= Document extract =
No primeiro volume deste
Arquivo, na página 135, foi
relatado um pleito do tempo d'eI rei D. Afonso V entre
João de Albuquerque e Fernão Pereira, sobre a posse
dos termos de Cabanões e de Ovar; porque − alegava
aquele − as primitivas doações mencionavam só as terras e
fôra esta palavra falsificada para termos na carta de doação
de 1420 (1382). A tal propósito foi transcrita por extenso a
carta de D. Afonso V, de 23 de Junho de 1453, contendo a decisão final
do pleito contra o Albuquerque e reconhecendo
a posse dos termos aos Pereiras. Foi igualmente publicada a
carta de D. Fernando, de 27 de Janeiro, da era de 1420
(ano de 1382), doando a D. João Afonso, conde de Barcelos e aos
seus descendentes as Terras de Santa Maria com os seus julgados e termos ou terras de Cabanões de Ovar, na qual se fizera
a pretendida falsificação.
Por erro tipográfico faltou na data deste último diploma
um i, devendo ler-se, conforme foi verificado no livro terceiro
da chancelaria de D. Fernando, fl. 39 verso: «Era de mil iiijc
e XX Annos». Nem podia acreditar-se que fosse da era de 1320,
correspondente ao ano de 1282, quando ainda reinava D. Dinis
e não era nascido sequer o avô de D. Fernando.
Nesse artigo do Arquivo encontrei
a citação precisa da
carta doando as Terras de Santa Maria a Álvaro Pereira, em 8
de Abril de 1385.

= Objectives =
1. Nothing but the lines from the one containing "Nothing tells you" down to the one containing "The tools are", both included, should be echoed, and each exactly as it stands.
2. Resume the document extract where it left off.

= Source excerpt =
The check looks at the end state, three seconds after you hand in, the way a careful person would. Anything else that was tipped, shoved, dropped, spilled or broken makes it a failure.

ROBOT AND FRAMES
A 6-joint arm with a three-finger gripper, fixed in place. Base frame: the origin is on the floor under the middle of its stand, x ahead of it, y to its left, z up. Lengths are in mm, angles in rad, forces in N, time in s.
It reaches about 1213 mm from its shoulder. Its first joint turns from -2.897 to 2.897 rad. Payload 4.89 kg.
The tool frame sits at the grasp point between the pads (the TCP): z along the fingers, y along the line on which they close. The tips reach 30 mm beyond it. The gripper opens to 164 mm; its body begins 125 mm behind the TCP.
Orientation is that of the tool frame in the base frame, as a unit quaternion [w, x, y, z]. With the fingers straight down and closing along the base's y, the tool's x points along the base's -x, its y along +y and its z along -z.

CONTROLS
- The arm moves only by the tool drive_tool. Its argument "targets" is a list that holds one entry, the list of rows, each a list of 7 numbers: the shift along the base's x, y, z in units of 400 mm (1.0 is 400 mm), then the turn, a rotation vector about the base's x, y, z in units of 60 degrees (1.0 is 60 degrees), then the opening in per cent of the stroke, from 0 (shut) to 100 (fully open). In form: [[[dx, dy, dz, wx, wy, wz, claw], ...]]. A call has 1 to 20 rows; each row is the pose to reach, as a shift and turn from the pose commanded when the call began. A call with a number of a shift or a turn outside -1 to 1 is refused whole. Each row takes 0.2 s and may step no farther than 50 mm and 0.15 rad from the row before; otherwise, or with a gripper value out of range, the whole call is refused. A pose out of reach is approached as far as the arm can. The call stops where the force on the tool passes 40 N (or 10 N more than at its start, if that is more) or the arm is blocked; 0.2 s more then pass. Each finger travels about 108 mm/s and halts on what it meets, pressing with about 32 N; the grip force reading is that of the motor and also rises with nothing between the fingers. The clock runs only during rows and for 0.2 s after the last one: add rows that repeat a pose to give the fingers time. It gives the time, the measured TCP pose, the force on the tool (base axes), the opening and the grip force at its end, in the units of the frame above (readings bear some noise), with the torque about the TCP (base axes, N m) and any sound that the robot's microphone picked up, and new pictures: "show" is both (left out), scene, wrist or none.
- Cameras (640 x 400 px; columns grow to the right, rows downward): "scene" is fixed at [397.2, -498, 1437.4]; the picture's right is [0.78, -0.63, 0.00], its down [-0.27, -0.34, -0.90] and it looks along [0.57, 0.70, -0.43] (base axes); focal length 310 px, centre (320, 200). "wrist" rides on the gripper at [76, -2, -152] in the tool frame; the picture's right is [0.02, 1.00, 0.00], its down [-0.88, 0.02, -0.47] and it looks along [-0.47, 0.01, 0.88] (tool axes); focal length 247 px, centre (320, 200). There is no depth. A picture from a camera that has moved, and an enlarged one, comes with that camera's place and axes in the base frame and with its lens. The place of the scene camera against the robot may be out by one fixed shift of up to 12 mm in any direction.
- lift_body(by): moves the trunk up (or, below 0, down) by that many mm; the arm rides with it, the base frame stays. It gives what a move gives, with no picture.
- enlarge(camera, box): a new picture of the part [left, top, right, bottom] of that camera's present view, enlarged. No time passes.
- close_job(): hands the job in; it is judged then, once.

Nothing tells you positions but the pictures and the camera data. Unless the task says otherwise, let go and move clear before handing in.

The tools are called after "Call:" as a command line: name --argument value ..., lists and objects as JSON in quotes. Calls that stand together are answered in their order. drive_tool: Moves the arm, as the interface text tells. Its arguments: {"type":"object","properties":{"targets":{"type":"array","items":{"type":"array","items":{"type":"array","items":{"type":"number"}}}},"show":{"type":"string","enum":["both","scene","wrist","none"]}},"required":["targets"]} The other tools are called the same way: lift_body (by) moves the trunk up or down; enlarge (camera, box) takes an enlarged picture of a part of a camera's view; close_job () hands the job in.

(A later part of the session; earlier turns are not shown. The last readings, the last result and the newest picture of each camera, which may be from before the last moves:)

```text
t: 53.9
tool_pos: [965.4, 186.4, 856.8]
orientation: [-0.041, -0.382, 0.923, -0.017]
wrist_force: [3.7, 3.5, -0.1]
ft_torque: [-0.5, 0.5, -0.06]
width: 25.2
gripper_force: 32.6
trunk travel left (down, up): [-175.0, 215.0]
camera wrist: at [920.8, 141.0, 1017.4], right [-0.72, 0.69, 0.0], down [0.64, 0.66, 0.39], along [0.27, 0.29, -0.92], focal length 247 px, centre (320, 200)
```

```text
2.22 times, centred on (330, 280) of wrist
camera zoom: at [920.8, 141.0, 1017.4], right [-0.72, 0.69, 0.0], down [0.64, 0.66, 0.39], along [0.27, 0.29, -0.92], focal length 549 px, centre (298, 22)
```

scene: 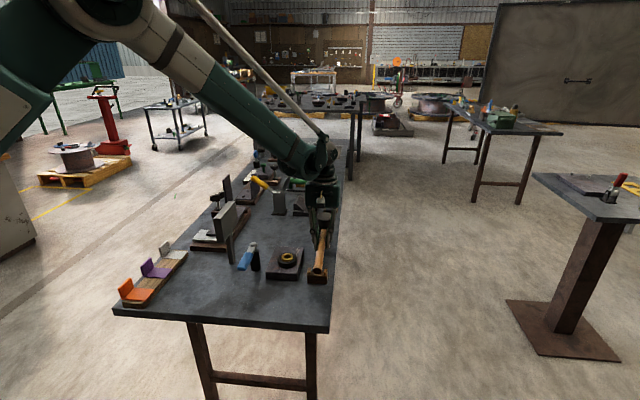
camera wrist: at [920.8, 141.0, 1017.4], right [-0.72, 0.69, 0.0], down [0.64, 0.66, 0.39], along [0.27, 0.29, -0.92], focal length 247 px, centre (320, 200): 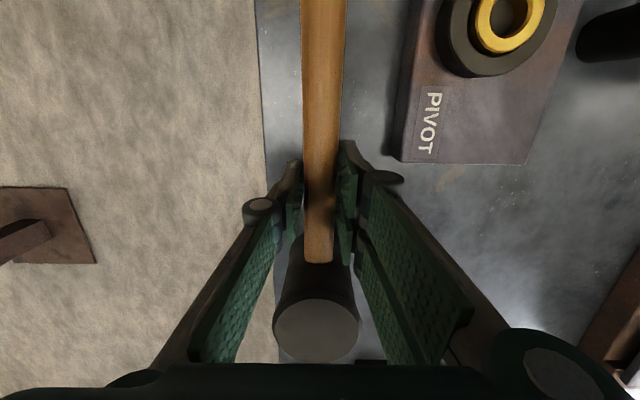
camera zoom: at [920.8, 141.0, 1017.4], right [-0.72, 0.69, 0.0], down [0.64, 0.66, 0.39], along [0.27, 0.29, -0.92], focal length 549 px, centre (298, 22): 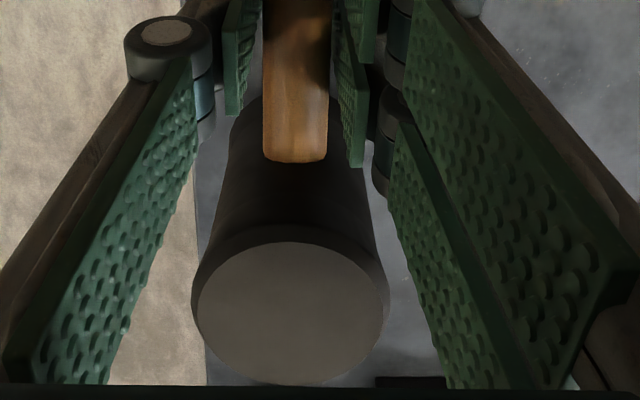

= Results for the exercise =
1.
Nothing tells you positions but the pictures and the camera data. Unless the task says otherwise, let go and move clear before handing in.

The tools are called after "Call:" as a command line: name --argument value ..., lists and objects as JSON in quotes. Calls that stand together are answered in their order. drive_tool: Moves the arm, as the interface text tells. Its arguments: {"type":"object","properties":{"targets":{"type":"array","items":{"type":"array","items":{"type":"array","items":{"type":"number"}}}},"show":{"type":"string","enum":["both","scene","wrist","none"]}},"required":["targets"]} The other tools are called the same way: lift_body (by) moves the trunk up or down; enlarge (camera, box) takes an enlarged picture of a part of a camera's view; close_job () hands the job in.

2.
Conhecia eu a carta de confirmação à condessa D. Joana,
passada em Lisboa a 15 de Junho de 1630 e registada a fl. 234
da chancelaria de D. Filipe III, que contém a transcrição de
todas as doações dessas terras que sucessivamente se vinham
confirmando umas às outras, excluindo porém a primitiva carta
a favor do marechal Álvaro Pereira. Assim, esse diploma
de 1630 copia os seguintes documentos:
1 − carta de D. Fernando dada em Rio Maior
aos 27 de Janeiro de 1421 (1383), a D. João Afonso, conde
/
77 /
de Barcelos, mandada incluir na carta adiante indicada sob o n.º 7, a pedido de D. Manuel (3.º conde da Feira);
2 − carta de D. João I dada no
Porto aos 19 de Agosto de 1424 (1386),
a João Alvares, filho de Álvaro Pereira;
3 − carta de D. Afonso dada em
Évora aos 6 de Abril de 1453, a Fernão
Pereira, filho de João Álvares Pereira;
4 − carta de D. Afonso V dada em Santarém aos 21
de Dezembro de 1467, a Rui Pereira;
5 − carta de D. João II dada em Lisboa aos 7 de
Dezembro de 1486, a D. Diogo Pereira (2.º conde da Feira);
6 − carta de D. Manuel I dada em Montemor-o-Novo
aos 10 de Março de 1496, ao mesmo D. Diogo Pereira;
7 − carta de D. Manuel I dada em Lisboa aos 16 de Abril de 1511, a D.
Manuel Pereira (3.º conde da Feira), transcrevendo a carta indicada com
o n. º 1;
8 − carta de D. João III dada em Lisboa aos
11
de Fevereiro de 1522, declarando o modo como o conde D. Manuel havia de
usar a jurisdição nas suas terras;
9 − carta de D. João III dada em
Évora aos 10 de
Maio de 1535, ao mesmo D. Manuel Pereira, conde da Feira;
10 − nota da venda da terra de Refoios a Manuel Cirne feita pelo (4.º)
conde D. Diogo Pereira e pela condessa D. Francisca Henriques, com
consentimento do primogénito D. Diogo, aos 2 de Janeiro de 1540, pelo
que, quanto a esta terra, não terão as doações daí em diante vigor
algum;
11 − alvará de 22 de Julho de 1595, fazendo mercê a D. João Forjaz
Pereira, «capitão mor da armada que, Este ano presente, vai às Ilhas»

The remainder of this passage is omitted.